Back in the 1980s, Kelton said, they accepted more risk because they just could not keep up with the workload. "Now with TAIS, those processes are automated and seamless."

The real value in TAIS lies with being able to de-conflict airspace in the third dimension, according to Kelton. "We want to be able to know where objects are in space," he said.

Through TAIS, the Army can dynamically retask aircraft, manned and unmanned, and through the vastly improved situational awareness Soldiers have of the airspace and the airspace users, according to Kelton.

"We can get inside the enemy's decision cycles and can maximize the application of combat power in the third dimension of the battlefield through synchronization, de-confliction, and integration while preventing potential mid-air incidents," he said.

Citing a 'troops in contact' example scenario, Kelton explained the benefits of being able to work together with various units and agencies while looking at the same airspace mapping in real time. "The Army Brigade Combat Team will use TAIS to collaborate with a U.S Marine Corps airspace agency, the U.S. Air Force Joint Terminal Attack Controllers, and an Unmanned Aircraft System ground control station simultaneously," he said. "All elements of combat power could be rapidly de-conflicted and integrated into the airspace at speeds and accuracy previously impossible."

While the TAIS was built in 1997, PBL came in 2005. Created by the Defense Department, PBL allows the government to leverage all capabilities from a traditional acquisition program.

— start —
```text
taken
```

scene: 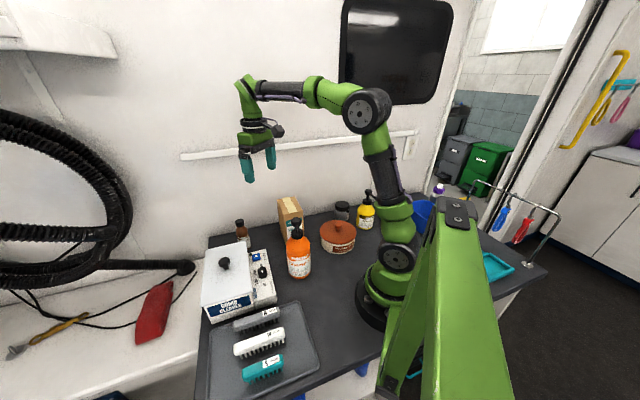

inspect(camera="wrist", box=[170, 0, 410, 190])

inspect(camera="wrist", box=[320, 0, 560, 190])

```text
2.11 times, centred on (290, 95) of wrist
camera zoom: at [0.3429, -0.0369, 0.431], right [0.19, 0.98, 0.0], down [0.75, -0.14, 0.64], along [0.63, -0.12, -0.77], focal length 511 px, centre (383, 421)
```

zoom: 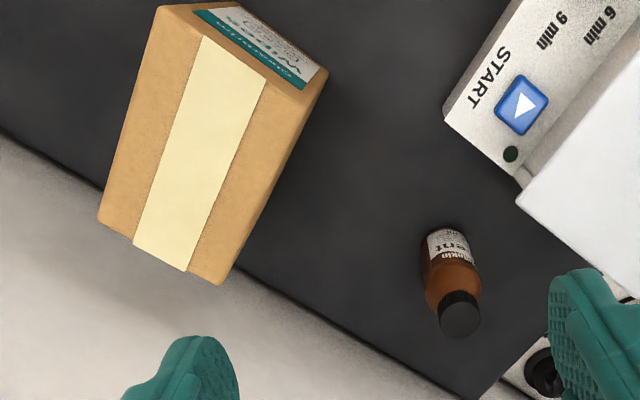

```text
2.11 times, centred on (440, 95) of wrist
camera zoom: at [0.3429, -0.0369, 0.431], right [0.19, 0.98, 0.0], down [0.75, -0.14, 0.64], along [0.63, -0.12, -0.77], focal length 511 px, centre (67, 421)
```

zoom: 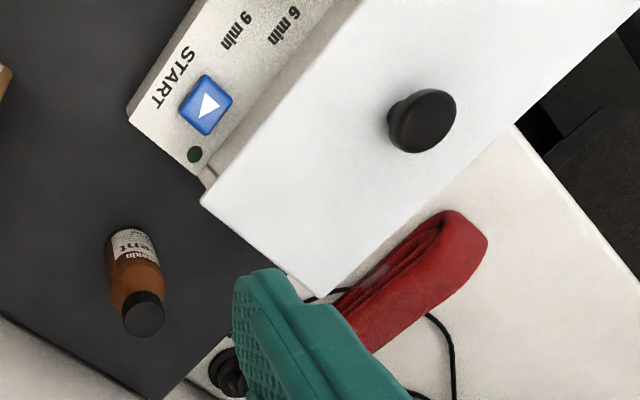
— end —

It streamlines the process of a traditional RFP, using an existing contractor for efficacy and cost savings, according to Jim McKendree, chief logistician for General Dynamics.

"The efficacy of PBL is amazing compared to traditional systems," McKendree said. "We are held accountable but allowed to do what we need to do to get the job done, which makes it more enjoyable."

Patricia Coppinger, logistics manager for TAIS, said PBL has been one of the best examples of a true partnership between government and industry.

"Government can access real-time information from the Team 24/7," she said.

Additionally, TAIS has been used in disaster assistance and contingency missions such as Joint Task Force Katrina. Said Kelton, "We have also demonstrated how TAIS, along with tactical air traffic control radars and tactical tower systems could rapidly restore operations at fixed base air traffic facilities if those facilities become inoperable due to attack or natural disaster. We demonstrated TAIS capabilities to support a Homeland Security mission back in 2001 at the Huntsville Airport."

"We never anticipated that we would support natural disasters," McKendree said. After learning lessons from Katrina, states and communities began coordinating response conditions with the government. "When FAA has no other resources to deploy to support natural disasters, they call upon DoD and use their resources to establish control," McKendree said.

As one of the Army Battle Command System Programs of Record, TAIS is evolving under the guidance and direction of the Army's Battle Command Migration Plan and Unified Battle Command. The first step in this evolutionary process has been to convert from expensive Unix-based hardware to Windows platforms. The TAIS for Windows product is called TAIS 10.0.

"The move to Windows will reduce total ownership costs for computer hardware by 74 percent and reduce software license costs by 95 percent," Kelton said.

TAIS 10.0 has incorporated technology originally developed by the Defense Advanced Research Projects Agency for the Command Post of the Future program, and has integrated the National Geospatial-Intelligence Agency's Commercial/Joint Mapping Tool Kit as a powerful underlying Geographic Information System layer.

The new TAIS software also incorporates a Microsoft .NET framework developed by General Dynamics which provides the foundation for continual evolution to a full service oriented architecture.

This award is an acknowledgement of the professionalism and selfless service of the entire TAIS government-industry partnership, Kelton said. "But what is more important is that the true beneficiary of these efforts is the Soldier in the field."